Thursday, 1 September 2016


I got a phone call from a recruiter today. It still happens every once in a while. Before today, I've always told them my situation and that I was unable to work. This time I tried something different. I did tell the recruiter, first off, that I had ALS. I also told him that I got tired easy and would have to work with an organization which understood this challenge. I then said "But I am interested in hearing about what you have and what you are looking for."

The recruiter was very animated, seeming pleased that I was still looking for work despite my health challenges. He went on to describe the project, one which was right up my alley, one which I could do, and manage, very well. It was an infrastructure project to manage the migration of 53 servers from Windows Server 2003 to Windows Server 2012. It would pay about $90 an hour and was a scheduled 52 weeks of work. Unfortunately it was in Vancouver.

In reality, I suspect I would not do well with this project from a health perspective. Regardless of the idea of relocating back to Vancouver for a year, losing my medical team, undergoing the stress of moving, and losing my social circle, there is the issue of the risk of losing my disability benefits. Remember, if I make money I lose those benefits. And once I lose them it will be difficult and time consuming to get them back, something that is almost certain to happen as my disease progresses.

So having said so, I mentioned to the recruiter that I was in Calgary and would very much like to do "spot consulting", mentoring and advising, and report writing. He said he would contact his Calgary counterpart and arrange an introduction.
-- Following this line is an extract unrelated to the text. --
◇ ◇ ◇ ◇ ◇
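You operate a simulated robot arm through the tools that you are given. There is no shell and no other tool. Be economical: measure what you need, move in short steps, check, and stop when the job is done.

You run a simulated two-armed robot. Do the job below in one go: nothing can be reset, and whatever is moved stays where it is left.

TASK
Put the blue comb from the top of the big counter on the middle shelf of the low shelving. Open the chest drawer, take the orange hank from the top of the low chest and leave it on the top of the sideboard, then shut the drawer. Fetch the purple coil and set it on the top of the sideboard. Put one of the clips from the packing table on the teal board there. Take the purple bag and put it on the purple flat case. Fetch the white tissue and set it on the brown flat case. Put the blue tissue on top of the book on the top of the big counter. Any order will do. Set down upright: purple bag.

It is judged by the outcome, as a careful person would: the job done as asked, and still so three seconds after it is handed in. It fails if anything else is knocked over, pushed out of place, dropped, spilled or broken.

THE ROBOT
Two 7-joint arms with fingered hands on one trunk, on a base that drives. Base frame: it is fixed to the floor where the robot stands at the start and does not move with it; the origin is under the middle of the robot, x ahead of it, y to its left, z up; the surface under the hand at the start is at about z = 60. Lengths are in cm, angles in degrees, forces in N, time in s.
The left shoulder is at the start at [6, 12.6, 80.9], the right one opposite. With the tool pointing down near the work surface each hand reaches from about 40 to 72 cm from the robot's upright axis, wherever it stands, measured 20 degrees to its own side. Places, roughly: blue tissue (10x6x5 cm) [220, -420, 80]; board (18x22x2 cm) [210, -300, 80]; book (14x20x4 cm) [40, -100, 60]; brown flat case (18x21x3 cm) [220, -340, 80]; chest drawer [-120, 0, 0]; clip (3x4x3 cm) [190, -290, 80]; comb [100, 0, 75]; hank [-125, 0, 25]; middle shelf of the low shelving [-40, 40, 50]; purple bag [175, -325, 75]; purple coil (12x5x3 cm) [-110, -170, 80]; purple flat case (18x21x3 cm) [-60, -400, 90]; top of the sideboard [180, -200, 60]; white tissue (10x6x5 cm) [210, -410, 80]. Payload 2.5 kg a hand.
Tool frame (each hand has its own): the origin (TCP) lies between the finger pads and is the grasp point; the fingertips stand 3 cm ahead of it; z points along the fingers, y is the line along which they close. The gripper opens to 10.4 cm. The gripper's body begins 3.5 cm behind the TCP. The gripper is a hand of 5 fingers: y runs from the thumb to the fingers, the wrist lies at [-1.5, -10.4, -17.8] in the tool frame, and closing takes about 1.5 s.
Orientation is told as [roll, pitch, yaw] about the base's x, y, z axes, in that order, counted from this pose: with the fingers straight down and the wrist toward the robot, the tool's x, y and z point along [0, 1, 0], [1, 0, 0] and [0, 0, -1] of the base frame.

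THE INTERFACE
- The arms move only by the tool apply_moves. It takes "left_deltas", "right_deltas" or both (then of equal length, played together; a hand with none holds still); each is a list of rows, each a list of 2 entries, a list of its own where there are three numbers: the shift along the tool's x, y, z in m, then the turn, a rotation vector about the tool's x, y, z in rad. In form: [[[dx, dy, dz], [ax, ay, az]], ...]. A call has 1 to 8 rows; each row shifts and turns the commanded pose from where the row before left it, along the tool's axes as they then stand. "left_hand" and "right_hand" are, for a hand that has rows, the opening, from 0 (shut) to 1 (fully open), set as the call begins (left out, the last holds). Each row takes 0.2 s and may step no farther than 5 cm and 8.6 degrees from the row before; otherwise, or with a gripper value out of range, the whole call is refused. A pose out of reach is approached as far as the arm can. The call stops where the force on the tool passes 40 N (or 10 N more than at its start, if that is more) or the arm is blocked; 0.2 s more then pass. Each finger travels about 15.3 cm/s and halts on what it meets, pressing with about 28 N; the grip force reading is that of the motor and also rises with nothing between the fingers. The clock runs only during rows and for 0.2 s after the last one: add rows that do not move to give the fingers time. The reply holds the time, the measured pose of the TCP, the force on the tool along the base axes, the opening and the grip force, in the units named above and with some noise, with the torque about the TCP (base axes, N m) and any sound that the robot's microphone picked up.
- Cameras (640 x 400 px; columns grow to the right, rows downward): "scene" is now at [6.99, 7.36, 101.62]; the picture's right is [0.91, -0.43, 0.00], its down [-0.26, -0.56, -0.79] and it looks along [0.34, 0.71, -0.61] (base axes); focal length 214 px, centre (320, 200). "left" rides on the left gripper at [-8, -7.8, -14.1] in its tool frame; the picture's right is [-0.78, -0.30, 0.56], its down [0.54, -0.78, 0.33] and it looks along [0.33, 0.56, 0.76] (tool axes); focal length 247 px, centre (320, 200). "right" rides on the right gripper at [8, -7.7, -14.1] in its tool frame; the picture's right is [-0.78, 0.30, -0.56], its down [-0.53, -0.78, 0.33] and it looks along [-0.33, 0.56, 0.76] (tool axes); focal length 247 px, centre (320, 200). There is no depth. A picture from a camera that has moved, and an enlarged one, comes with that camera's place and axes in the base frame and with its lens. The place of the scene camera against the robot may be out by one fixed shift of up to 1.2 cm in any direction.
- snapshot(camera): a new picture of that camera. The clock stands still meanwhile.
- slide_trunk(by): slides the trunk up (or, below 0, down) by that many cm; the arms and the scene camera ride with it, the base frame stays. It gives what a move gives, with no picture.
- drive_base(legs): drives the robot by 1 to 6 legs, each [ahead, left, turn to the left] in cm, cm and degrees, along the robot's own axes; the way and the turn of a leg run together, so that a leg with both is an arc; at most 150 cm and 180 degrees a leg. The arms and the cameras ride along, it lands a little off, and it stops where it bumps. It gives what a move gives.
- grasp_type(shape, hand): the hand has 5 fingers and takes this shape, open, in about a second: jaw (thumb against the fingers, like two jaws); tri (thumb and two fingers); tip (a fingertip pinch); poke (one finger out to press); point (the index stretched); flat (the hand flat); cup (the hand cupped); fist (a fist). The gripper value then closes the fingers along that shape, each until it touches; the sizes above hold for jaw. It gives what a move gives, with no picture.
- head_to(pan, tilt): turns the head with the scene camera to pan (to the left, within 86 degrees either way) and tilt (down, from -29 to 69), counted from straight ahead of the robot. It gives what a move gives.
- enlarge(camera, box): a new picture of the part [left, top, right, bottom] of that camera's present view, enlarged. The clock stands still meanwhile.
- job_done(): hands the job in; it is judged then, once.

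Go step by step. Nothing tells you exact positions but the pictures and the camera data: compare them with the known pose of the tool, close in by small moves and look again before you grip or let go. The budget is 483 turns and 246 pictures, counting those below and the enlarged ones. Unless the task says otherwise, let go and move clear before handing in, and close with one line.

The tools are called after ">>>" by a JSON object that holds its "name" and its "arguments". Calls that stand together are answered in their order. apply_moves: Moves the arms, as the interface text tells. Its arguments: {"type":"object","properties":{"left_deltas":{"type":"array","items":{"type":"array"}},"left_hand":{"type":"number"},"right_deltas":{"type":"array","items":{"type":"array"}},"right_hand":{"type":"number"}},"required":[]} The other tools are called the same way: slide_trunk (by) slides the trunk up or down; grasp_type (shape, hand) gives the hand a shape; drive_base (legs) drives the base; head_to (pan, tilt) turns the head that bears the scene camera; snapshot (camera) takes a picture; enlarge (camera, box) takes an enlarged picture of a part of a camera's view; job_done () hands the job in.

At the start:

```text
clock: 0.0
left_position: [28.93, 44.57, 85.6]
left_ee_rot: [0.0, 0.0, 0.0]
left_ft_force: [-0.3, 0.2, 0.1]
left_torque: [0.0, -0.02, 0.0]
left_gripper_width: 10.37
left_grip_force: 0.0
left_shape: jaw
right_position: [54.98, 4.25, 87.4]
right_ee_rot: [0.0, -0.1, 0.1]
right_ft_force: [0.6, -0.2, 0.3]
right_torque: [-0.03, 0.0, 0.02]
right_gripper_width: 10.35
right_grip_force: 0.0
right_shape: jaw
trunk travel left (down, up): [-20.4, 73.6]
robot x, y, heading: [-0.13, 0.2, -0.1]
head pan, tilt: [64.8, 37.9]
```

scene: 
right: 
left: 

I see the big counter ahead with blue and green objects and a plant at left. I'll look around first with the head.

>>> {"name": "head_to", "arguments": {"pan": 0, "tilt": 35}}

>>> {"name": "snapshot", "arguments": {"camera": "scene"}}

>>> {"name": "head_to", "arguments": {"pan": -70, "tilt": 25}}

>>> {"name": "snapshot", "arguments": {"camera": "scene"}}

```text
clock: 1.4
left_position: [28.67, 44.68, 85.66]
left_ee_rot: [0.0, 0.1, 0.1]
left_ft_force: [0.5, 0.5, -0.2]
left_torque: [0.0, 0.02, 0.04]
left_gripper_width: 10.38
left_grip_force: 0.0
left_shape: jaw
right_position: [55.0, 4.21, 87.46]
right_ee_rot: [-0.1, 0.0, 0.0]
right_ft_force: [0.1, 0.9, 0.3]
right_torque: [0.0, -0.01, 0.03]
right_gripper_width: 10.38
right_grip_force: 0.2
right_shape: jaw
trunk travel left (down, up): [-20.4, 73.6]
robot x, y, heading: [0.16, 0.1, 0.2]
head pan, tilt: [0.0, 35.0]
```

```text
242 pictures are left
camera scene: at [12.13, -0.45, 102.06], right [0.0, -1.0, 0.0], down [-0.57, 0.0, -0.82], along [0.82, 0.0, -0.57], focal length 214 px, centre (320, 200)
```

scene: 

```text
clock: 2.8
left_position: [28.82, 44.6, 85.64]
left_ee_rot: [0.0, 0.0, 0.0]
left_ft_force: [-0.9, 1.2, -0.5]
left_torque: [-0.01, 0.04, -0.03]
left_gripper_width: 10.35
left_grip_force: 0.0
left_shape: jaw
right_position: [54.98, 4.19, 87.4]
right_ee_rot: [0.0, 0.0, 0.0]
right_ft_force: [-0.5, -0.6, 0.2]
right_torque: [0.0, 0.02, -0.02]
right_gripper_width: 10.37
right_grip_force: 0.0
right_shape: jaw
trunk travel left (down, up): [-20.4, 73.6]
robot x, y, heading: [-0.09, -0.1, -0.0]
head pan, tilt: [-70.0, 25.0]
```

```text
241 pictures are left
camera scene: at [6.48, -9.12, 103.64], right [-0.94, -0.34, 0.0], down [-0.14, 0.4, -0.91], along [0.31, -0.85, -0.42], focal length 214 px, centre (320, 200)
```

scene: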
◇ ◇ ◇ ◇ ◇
Then the anxiety set in, so bad that I thought I was going to vomit. The very idea of the stress and conflict associated with going back to work made my hands and arms start to shake, make my eyes tear up, made my heart race. I don't understand why the thought of doing something I so much want to do, of being productive, of making some money, should cause me so much stress. Even now, a couple of hours later, the shaking continues and my stomach is turning.

I hope the Calgary contact calls me. I just don't know how it will be if I am actually successful in getting a project. I'm not sure how much success I can take. Right now, without any, I am having enough trouble holding it together. I wonder what on earth has happened to me, that guy who once took on all comers, saw nothing as impossible, was willing to accept a challenge. He doesn't seem to be with me anymore.


  1. Being an ALS warrior IS a full time job, I suspect that's why. XO

  2. The great part is that you put yourself out there. Bravo!

    My ex once pointed out that everything in life we do is finite, and now it seems to me that until you realize that you will only travel to this place six more times in your life, or eat this particular favorite meal 129 more times in your life, or listen to this particular beloved song 3,386 more times, you'll not consider what you most treasure. (And by "you", I mean "anyone.")

    You're fortunate to have realized what you don't want to do, so (since you're ready to consider new options) why not imagine what may bring you joy that will be possible for all reasons?

    A dear pal with a serious brain tumor took on learning Spanish-- something she had always wanted to do-- despite short term memory issues.

    Hoping you take the leap, and will share more here.

  3. I used to be homeschooled until 3rd grade. I was very much a hermit homebody still somewhat am admittedly, but getting better. Then I went to school and camp and have been making small improvements ever since. I probably have a long way to go, but before if you were to talk to me, you would be lucky if you got a hi, I am so lucky I chose to go to school and camp and got an apartment, because without those I wouldn't have had the independence, life skills, and friends that I have. I have found the same thing applies to my blog, I'll admit,the sudden spike in ratings does bring back a little of that shy kid who never raised his hand and sat in the corner but you never know, this just might be the ticket. Remember sometimes you have to take a chance. You can do it!